■ Task goal: Set down the excerpted passage as it stands from "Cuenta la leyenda" to "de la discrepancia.", and nothing more.

>> start Excerpted passage

Cuenta la leyenda que en aquel mediodía de mediados del siglo XVII la disciplina militar de la comisión de los jesuitas había sido derrotada por la ventisca permanente de la noche anterior y cuando el superior llegó a la sala capitular de la Abadía, los representantes de las demás órdenes religiosas llevaban ya varias horas esperando. Agustinos, franciscanos, salesianos, marianistas, carmelitas, dominicos, benedictinos… ocupaban sentados los bancos de madera en medio del gélido desasosiego de la discrepancia.
Tras el anuncio de su llegada por el hermano portero, el abad se había apresurado a acompañarlo desde la entrada y a través de los claustros hasta la sala capitular. Fue entonces cuando se dió cuenta que el espacio donde se situaba la cabecera de la reunión estaba ocupado.
-Disculpe su eminencia, pero su retraso nos ha obligado a empezar la reunión sin su presencia y ya no podrá estar en la presidencia.
-No se preocupe hermano- le respondió el jesuita con sincera benevolencia-. Donde yo esté, está la presidencia.
El motivo de aquel cónclave en medio de las montañas era valorar la adecuación a la Norma de si durante el rezo los fieles podían fumar. Los franciscanos, siempre tolerantes, no lo consideraban una actitud cercana al pecado; en el otro lado de la amplia mesa rectangular, los dominicos, promotores de la ortodoxia y guardianes de la Inquisición, lo consideraban sacrílego. Las horas pasaban sin alcanzar ningún acuerdo en medio de la posición matizada de los demás asistentes a favor de una u otra postura y la mirada atentamente reflexiva del representante de la Compañía de Jesús.
Tras dos días de interminables discusiones, el jesuita pidió la palabra.
– Queridos hermanos- dijo mientras entrelazaba las manos sobre el hábito negro-, llevamos dos largas jornadas sin alcanzar ningún acuerdo sobre si es pecado o no fumar mientras se reza. Yo os propongo cambiar la discusión: si la matemática nos ha ensañado que el orden de los factores no altera el producto, ¿por qué no cambiamos la pregunta y nos planteamos si es pecado o no rezar mientras se fuma?
A los pocos minutos, de las viejas chimeneas de la cocina del monasterio salía el humo blanco del acuerdo.

>> end Excerpted passage
>> start Stored data

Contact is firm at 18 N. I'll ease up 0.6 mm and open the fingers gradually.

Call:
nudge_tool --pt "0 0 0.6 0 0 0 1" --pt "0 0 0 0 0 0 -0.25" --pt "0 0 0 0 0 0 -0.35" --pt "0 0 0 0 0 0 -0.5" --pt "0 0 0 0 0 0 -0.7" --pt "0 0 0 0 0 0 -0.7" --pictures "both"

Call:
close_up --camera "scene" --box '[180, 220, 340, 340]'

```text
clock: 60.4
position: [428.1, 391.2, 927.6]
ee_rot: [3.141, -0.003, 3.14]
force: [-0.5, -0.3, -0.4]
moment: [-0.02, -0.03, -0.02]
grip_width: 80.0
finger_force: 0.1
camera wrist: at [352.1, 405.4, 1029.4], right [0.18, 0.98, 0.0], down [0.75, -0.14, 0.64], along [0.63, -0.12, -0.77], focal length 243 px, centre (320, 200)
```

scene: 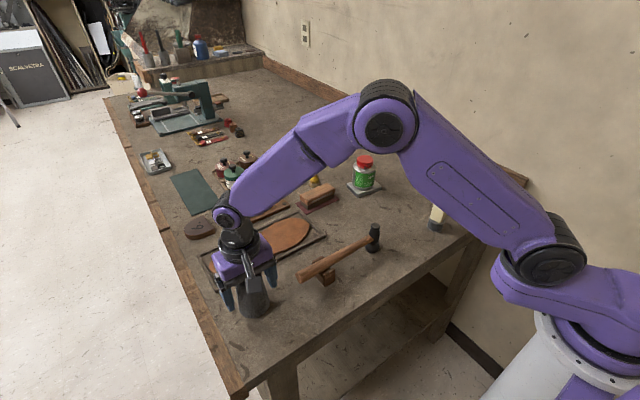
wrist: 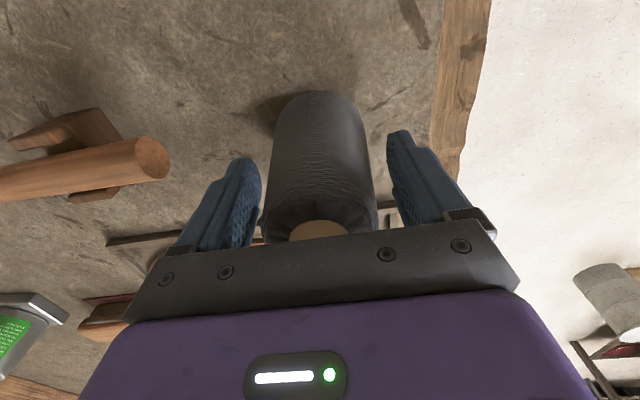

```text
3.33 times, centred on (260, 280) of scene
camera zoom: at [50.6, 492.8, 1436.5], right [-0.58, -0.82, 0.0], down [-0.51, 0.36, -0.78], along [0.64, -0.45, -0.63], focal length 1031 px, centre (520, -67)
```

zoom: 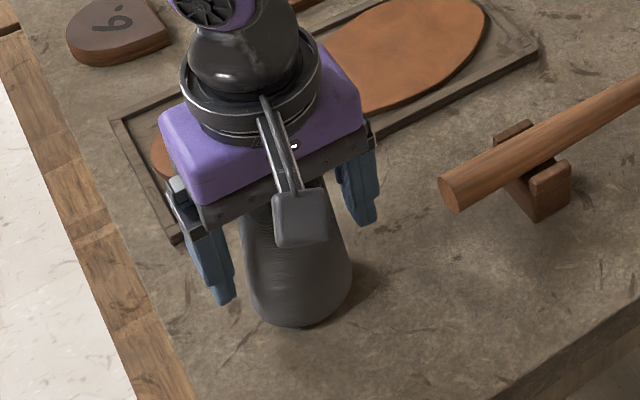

>> end Stored data

■ Task response:
Cuenta la leyenda que en aquel mediodía de mediados del siglo XVII la disciplina militar de la comisión de los jesuitas había sido derrotada por la ventisca permanente de la noche anterior y cuando el superior llegó a la sala capitular de la Abadía, los representantes de las demás órdenes religiosas llevaban ya varias horas esperando. Agustinos, franciscanos, salesianos, marianistas, carmelitas, dominicos, benedictinos… ocupaban sentados los bancos de madera en medio del gélido desasosiego de la discrepancia.